YOUR TASK: Repeat the selected text word for word.

SELECTED TEXT:
======

08 Jun

there and here

This weekend’s Subway Series is the first for Ole Miss product Mickey Callaway as New York Mets manager. The scuffling Mets, losers of six straight, host the rampaging Yankees – whose hitting coach is Louisville native Marcus Thames — for three games at CitiField, all coming to a TV network near you. Mississippi State product Jonathan Holder (2.75 ERA) has done good work out of the Yankees’ bullpen. … An injury to Andrelton Simmons has meant a return to shortstop for Zack Cozart. The Ole Miss alum, signed by the Los Angeles Angels in the off-season to man third base, actually has moved about quite a bit on the dirt for L.A. He has 32 starts at third, 15 at second and five at short, the position he played for seven seasons with Cincinnati. Simmons, who could be out 2-6 weeks with an ankle sprain, might be the best defensive shortstop in the game, but Cozart is no slouch. In fact, Angels manager Mike Scioscia called him an “incredible shortstop.” What the Angels would like to see is a little more offense from their $38 million free agent, who is batting .229 with five homers and 18 RBIs. … Tonight, Cozart and the Angels will face Minnesota’s Lance Lynn, another former Rebels star. Lynn, also an off-season free agent signee, is 4-4 with a 5.46 for the Twins and has won three starts in a row. Worth noting: Cozart is .128 career vs. Lynn. … Arizona’s acquisition of outfielder Jon Jay might cut into Jarrod Dyson’s playing time. McComb native Dyson is hitting just .206 (with 10 steals) overall but is at .318 in his last seven games. And his defense is top-drawer. … Tonight marks a homecoming of sorts for Daniel Sweet, the Flowood native and former Northwest Rankin High star who plays for Pensacola, which is in Pearl for a five-game Southern League series against the Mississippi Braves. Sweet, a switch-hitting outfielder, is in his third season in the Cincinnati organization after being drafted out of Dallas Baptist. He is hitting .148 in 25 games for the Blue Wahoos in his first taste of Double-A. He was batting .284 in A-ball when he was promoted. … Tyler Marlette has been on a tear for the M-Braves, batting .382 in his last 10 games and .296 with six homers for the year. First baseman Marlette, 25, named to the SL All-Star Game on Wednesday, signed with Atlanta in the off-season after seven years in the Seattle organization. He is a career .272 hitter with 68 homers.

======

GIVEN MATERIAL:
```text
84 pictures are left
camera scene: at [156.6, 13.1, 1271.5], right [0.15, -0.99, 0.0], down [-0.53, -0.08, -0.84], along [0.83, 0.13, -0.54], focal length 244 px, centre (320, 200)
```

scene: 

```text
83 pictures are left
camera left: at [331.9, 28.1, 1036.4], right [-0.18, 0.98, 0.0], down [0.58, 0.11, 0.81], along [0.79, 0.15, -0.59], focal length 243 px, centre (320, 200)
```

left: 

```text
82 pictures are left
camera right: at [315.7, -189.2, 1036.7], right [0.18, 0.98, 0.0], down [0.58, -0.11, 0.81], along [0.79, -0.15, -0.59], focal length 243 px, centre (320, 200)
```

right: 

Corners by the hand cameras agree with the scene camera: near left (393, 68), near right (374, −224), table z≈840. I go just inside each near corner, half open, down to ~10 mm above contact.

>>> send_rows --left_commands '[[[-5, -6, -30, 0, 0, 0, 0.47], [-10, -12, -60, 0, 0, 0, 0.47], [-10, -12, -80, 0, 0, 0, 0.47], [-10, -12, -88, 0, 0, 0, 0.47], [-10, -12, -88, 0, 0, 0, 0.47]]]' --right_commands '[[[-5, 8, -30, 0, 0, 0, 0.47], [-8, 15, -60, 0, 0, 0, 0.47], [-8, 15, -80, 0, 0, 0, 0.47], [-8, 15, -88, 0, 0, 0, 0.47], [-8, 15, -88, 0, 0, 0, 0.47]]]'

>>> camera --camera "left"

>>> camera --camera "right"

======

EXERCISE RESULT:
08 Jun

there and here

This weekend’s Subway Series is the first for Ole Miss product Mickey Callaway as New York Mets manager. The scuffling Mets, losers of six straight, host the rampaging Yankees – whose hitting coach is Louisville native Marcus Thames — for three games at CitiField, all coming to a TV network near you. Mississippi State product Jonathan Holder (2.75 ERA) has done good work out of the Yankees’ bullpen. … An injury to Andrelton Simmons has meant a return to shortstop for Zack Cozart. The Ole Miss alum, signed by the Los Angeles Angels in the off-season to man third base, actually has moved about quite a bit on the dirt for L.A. He has 32 starts at third, 15 at second and five at short, the position he played for seven seasons with Cincinnati. Simmons, who could be out 2-6 weeks with an ankle sprain, might be the best defensive shortstop in the game, but Cozart is no slouch. In fact, Angels manager Mike Scioscia called him an “incredible shortstop.” What the Angels would like to see is a little more offense from their $38 million free agent, who is batting .229 with five homers and 18 RBIs. … Tonight, Cozart and the Angels will face Minnesota’s Lance Lynn, another former Rebels star. Lynn, also an off-season free agent signee, is 4-4 with a 5.46 for the Twins and has won three starts in a row. Worth noting: Cozart is .128 career vs. Lynn. … Arizona’s acquisition of outfielder Jon Jay might cut into Jarrod Dyson’s playing time. McComb native Dyson is hitting just .206 (with 10 steals) overall but is at .318 in his last seven games. And his defense is top-drawer. … Tonight marks a homecoming of sorts for Daniel Sweet, the Flowood native and former Northwest Rankin High star who plays for Pensacola, which is in Pearl for a five-game Southern League series against the Mississippi Braves. Sweet, a switch-hitting outfielder, is in his third season in the Cincinnati organization after being drafted out of Dallas Baptist. He is hitting .148 in 25 games for the Blue Wahoos in his first taste of Double-A. He was batting .284 in A-ball when he was promoted. … Tyler Marlette has been on a tear for the M-Braves, batting .382 in his last 10 games and .296 with six homers for the year. First baseman Marlette, 25, named to the SL All-Star Game on Wednesday, signed with Atlanta in the off-season after seven years in the Seattle organization. He is a career .272 hitter with 68 homers.